Wie wichtig diese Unterstützung beim Kinderwunsch ist, zeigen aber die Daten der Krankenkassen. Wie N 24 berichtet, werden jährlich durchschnittlich 75.000 Kinder nach einer künstlichen Befruchtung geboren. Die Kosten beliefen sich je nach Methode auf zwischen 1.800 Euro und 5.000 Euro. Bei einer Erfolgsquote zwischen 15 und 20 Prozent könnten sich enorme Kosten ergeben.
Die bisher bei der Krankenkasse eingegangenen Anträge unverheirateter Paare auf künstliche Befruchtung müssen nun abgelehnt werden. Können sie es sich nicht leisten, die Behandlung selber zu bezahlen, müssen sie damit auf Kinder verzichten.

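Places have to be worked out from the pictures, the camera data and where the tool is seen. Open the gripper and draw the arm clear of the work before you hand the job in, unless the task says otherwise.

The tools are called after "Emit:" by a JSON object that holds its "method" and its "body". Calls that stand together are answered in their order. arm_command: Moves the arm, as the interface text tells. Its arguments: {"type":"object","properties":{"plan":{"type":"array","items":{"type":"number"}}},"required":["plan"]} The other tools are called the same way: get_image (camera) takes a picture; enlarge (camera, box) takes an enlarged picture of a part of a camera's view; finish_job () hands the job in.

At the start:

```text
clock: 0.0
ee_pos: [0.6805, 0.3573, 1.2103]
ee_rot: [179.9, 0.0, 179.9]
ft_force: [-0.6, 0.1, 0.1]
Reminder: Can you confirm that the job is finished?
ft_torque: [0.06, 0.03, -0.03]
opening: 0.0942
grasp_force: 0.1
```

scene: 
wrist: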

Die Notwendigkeit einer Neuregelung hatte Bundesfamilienministerin Manuela Schwesig (SPD) laut einem Bericht des Berliner Tagesspiegels bereits nach dem vorinstanzlichen Urteil durch das Landessozialgericht Berlin-Brandenburg im Juni dieses Jahres erkannt und sich für einen Kassenzuschuss bei einer Kinderwunsch-Behandlung auch für unverheiratete Paare ausgesprochen. Allerdings scheint diesbezüglich keine Einigkeit mit dem Koalitionspartner zu bestehen. Der CDU-Gesundheitsexperte Jens Spahn hob die Bedeutung einer gefestigten Beziehung hervor, die bei Eheleuten gegeben und bei unverheirateten Paaren nur schwer zu überprüfen sei.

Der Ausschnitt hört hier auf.